*PROBLEM TO WORK ON*:
Report, as a bare number, how many lines contain the string "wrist".

--- START OF RECORDED DATA ---

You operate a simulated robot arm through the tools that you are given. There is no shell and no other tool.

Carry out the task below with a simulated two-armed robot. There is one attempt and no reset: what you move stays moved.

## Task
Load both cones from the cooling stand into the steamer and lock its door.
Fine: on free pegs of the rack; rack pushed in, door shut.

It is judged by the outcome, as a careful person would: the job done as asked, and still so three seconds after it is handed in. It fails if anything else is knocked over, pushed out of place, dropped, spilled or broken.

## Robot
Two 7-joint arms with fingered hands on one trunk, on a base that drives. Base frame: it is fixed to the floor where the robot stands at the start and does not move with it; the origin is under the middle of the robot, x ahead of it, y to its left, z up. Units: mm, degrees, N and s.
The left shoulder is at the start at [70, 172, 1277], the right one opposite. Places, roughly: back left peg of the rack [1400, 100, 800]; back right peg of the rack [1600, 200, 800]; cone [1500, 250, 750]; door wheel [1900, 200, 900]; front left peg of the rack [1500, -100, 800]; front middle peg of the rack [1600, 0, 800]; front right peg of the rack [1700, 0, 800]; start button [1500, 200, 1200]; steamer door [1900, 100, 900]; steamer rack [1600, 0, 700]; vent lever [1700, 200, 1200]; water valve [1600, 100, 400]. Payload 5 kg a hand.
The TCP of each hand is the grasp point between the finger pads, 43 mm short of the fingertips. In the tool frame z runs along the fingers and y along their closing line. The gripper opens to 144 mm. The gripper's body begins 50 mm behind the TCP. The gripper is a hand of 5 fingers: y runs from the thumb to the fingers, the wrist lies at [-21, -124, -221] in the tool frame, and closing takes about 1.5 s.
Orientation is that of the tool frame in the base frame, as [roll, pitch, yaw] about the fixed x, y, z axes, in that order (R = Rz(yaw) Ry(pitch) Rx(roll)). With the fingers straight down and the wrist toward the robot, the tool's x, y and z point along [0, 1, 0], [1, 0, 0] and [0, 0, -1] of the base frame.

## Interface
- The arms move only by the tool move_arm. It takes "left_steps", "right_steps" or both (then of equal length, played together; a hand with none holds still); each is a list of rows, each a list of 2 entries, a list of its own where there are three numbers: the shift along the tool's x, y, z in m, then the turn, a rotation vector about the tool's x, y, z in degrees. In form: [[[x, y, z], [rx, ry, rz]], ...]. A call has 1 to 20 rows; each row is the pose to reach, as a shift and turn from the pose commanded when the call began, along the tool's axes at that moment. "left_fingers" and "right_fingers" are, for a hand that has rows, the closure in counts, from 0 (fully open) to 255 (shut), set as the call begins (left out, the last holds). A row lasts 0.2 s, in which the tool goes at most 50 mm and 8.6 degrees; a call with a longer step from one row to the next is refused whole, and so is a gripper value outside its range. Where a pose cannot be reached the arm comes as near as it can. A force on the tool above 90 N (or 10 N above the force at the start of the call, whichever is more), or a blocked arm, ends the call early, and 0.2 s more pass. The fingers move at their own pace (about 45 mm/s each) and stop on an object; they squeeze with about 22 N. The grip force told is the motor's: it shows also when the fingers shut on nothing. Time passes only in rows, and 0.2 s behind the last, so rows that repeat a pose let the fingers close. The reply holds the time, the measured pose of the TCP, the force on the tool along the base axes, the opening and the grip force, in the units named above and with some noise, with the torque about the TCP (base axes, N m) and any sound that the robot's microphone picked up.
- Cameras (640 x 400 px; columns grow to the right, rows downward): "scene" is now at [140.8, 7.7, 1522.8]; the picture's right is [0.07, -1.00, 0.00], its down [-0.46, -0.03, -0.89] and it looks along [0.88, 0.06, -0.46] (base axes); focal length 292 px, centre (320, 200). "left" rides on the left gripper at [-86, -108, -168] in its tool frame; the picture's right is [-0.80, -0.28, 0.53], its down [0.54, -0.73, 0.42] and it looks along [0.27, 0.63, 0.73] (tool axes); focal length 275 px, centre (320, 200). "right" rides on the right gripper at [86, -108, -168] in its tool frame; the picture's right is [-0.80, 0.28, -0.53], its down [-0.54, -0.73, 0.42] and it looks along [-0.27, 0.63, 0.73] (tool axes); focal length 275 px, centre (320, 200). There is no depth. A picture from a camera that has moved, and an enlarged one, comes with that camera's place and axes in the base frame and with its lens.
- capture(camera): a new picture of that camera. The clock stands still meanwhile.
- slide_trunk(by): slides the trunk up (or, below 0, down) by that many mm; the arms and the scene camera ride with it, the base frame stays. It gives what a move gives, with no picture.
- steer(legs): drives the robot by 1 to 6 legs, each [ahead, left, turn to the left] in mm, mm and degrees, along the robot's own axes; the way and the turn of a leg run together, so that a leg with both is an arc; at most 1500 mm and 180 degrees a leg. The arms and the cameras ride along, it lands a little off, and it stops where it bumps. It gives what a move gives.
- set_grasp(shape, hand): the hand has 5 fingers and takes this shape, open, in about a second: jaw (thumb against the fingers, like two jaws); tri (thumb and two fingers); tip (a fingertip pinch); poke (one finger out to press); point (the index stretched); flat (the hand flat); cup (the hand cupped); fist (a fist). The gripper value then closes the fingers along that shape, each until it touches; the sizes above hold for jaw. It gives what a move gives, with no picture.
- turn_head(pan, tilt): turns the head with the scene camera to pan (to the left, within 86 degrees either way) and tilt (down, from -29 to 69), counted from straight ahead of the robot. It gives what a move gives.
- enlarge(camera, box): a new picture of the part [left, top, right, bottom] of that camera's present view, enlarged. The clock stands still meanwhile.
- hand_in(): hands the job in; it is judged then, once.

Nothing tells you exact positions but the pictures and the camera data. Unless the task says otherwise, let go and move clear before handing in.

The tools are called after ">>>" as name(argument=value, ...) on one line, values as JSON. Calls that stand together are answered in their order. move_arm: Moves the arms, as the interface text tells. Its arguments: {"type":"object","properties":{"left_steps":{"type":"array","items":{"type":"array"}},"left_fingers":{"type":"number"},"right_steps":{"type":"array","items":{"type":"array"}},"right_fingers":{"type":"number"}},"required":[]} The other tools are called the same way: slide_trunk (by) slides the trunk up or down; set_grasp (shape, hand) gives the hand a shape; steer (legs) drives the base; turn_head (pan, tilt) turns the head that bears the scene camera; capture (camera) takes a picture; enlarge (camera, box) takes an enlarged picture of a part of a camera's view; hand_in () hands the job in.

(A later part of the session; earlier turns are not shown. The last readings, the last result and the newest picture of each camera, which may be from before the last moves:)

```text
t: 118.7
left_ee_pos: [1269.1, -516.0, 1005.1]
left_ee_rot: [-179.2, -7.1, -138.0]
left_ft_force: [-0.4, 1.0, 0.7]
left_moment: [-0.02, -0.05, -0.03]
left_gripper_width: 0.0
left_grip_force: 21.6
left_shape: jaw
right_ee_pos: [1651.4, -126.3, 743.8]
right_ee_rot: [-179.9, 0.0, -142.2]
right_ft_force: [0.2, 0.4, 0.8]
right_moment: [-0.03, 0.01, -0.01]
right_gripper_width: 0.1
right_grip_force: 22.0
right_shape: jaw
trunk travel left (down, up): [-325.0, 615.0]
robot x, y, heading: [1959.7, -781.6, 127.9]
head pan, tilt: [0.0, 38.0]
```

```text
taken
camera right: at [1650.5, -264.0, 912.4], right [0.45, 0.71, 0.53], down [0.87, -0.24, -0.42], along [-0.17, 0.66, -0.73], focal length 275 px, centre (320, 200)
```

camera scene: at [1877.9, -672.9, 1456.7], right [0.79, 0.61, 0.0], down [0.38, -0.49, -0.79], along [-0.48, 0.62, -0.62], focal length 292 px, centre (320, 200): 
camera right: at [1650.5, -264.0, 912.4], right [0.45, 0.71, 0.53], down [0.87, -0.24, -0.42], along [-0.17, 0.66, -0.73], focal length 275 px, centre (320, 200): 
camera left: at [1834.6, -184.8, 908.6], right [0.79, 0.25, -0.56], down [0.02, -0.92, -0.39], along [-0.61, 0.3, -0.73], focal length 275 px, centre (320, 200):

--- END OF RECORDED DATA ---

*SOLUTION*:
2